With my job, I often get asked questions about emerging conflicts and acts of violence, and whether I think they fit the genocide mold. I've seen a fair number of people writing/speaking about Kenya and how it seems to be on a crash course with 1990's Rwanda, and I've been regularly responding that the two actually have very little in common, and it's good to see that others are noticing the same sort thing.

Comrade Kevin said...

Competence in government demands increased individual involvement, transparency, and a belief that the people shape policy--not the ruling elite.

Rev. Rosemary Bray McNatt said...

As a UU minister on her second trip to Kenya in three weeks, I was really happy to read your comments; this is absolutely a political situation.

I've been here for a conference with emerging UU East African congregations (there are several!) And I think with all its problems, Kenya is a wonderful country.

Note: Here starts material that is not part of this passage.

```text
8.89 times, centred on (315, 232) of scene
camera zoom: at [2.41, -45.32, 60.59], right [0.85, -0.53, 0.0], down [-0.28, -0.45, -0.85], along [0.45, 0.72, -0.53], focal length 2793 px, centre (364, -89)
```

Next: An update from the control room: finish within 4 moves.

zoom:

If you are interested in my ongoing impressions, I'm blogging them at www.revrose.com. In the meantime, thanks so much for your post.

Faithfully,
Rosemary

Anonymous said...

Its more than a political problem in Kenya. Kikuyus need to stop believing that they are a superior tribe and start treating fellow Kenyans from an individual basis.Its so discouraging to find Kenyans who work at the same company not talking to each other simply becouse they don't belong to the same tribe(that is ancient mentality).No tribe is superior. Africa Unite.

Anonymous said...

I think that people should stop pointing fingers at different tribes, as much as they would like to blame "Kikuyus in believing they are a superior tribe" that is just sheer nonsense. There are many Kikuyus who have been born outside this stereotype and work just as hard as any other Kenyan to fend for their families and earn an honest living. I don’t think that, that is a fare judgment. No matter what the situation every beings life is valuable. The problem lies in the building stones of Kenya. Fuelled with corruption, politicians are driving the people into a blind war merely to rob the country. Do not be so easily fooled!